Давайте продолжим, но при этом не станем обманывать друг друга. Я, Йоханнес Климакус, — человек, не больше и не меньше; и я предполагаю, что тот, с кем я имею честь беседовать, также человек. Если он желает быть спекулятивным мышлением, чистой спекулятивной мыслью, мне придется отказаться от разговора с ним, поскольку в этот самый момент он тотчас же становится невидимым — ни для меня, ни для слабых смертных глаз любого человека.

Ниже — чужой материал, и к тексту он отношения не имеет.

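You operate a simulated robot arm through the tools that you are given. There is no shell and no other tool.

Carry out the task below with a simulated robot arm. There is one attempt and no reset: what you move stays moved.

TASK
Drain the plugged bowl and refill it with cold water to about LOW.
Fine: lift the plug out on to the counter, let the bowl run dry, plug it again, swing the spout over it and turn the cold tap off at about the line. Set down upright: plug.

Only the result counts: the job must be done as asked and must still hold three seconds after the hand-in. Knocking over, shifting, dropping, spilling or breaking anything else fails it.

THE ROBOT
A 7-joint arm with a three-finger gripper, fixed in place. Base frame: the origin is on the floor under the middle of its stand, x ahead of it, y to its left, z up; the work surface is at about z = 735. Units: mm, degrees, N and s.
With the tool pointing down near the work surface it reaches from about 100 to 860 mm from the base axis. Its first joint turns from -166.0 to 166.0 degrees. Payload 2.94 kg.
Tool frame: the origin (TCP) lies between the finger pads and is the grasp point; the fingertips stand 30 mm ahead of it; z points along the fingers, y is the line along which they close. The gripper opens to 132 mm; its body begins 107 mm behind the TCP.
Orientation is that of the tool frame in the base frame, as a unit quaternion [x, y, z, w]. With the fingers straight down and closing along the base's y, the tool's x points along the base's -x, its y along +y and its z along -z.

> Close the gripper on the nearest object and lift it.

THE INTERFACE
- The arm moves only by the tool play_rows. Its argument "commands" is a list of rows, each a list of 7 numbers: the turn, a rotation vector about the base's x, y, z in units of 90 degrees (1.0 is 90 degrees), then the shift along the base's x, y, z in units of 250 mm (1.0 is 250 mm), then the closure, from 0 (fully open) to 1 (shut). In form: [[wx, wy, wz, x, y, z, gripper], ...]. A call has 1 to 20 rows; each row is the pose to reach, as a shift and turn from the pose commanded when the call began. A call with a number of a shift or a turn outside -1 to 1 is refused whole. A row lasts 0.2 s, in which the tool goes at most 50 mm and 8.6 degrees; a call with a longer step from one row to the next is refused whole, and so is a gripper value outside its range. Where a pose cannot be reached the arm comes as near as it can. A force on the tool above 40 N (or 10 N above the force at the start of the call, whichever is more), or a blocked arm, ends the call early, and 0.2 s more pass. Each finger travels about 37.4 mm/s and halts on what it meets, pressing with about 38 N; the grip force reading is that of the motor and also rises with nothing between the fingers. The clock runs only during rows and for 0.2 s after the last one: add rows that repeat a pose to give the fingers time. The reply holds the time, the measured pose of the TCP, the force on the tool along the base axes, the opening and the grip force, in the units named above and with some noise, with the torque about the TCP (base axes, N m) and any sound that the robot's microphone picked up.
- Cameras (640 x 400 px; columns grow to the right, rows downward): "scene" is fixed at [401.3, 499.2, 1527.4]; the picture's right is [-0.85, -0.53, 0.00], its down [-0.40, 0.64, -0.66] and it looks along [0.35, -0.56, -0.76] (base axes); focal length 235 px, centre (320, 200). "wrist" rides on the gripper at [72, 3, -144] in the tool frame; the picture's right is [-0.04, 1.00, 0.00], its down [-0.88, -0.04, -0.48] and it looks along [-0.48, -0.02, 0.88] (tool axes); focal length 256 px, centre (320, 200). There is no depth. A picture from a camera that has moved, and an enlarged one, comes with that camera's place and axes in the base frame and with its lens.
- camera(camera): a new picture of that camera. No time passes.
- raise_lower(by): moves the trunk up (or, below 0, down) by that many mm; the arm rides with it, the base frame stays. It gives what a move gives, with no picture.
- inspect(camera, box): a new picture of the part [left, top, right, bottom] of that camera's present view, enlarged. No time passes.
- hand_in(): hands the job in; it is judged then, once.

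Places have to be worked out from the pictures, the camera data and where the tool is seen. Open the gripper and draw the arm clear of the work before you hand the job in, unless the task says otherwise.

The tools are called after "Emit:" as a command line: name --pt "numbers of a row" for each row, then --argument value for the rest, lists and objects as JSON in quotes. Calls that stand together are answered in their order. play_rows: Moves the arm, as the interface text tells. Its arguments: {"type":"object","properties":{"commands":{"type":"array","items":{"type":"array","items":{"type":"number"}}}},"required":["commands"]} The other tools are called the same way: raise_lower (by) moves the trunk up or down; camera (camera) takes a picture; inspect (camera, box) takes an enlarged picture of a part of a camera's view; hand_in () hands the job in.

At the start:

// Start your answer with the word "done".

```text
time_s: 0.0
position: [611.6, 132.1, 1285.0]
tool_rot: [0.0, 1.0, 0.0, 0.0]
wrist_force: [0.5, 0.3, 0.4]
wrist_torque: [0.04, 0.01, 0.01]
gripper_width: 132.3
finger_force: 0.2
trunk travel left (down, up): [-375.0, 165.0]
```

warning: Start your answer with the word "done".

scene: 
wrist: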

Стало быть, а) логическая система может быть дана; b) но система наличного существования дана быть не может.

а)

а.Если, однако же, логическую систему действительно можно построить, особое внимание тут следует уделить тому, чтобы не привнести в нее ничего, что является предметом диалектики наличного существования. В нее не входит ничего из того, что есть исключительно благодаря тому, что оно существует или существовало, — и, напротив, в нее входит только то, что есть благодаря бытию. Отсюда совсем просто следует, что гегелевское беспримерное — и беспримерно восхищавшее всех — открытие, то бишь внесение в логику движения (не говоря уж о том, что в каждом втором параграфе нет даже его собственных попыток заставить нас поверить в то, что это движение действительно присутствует), просто вносит путаницу в логику[109].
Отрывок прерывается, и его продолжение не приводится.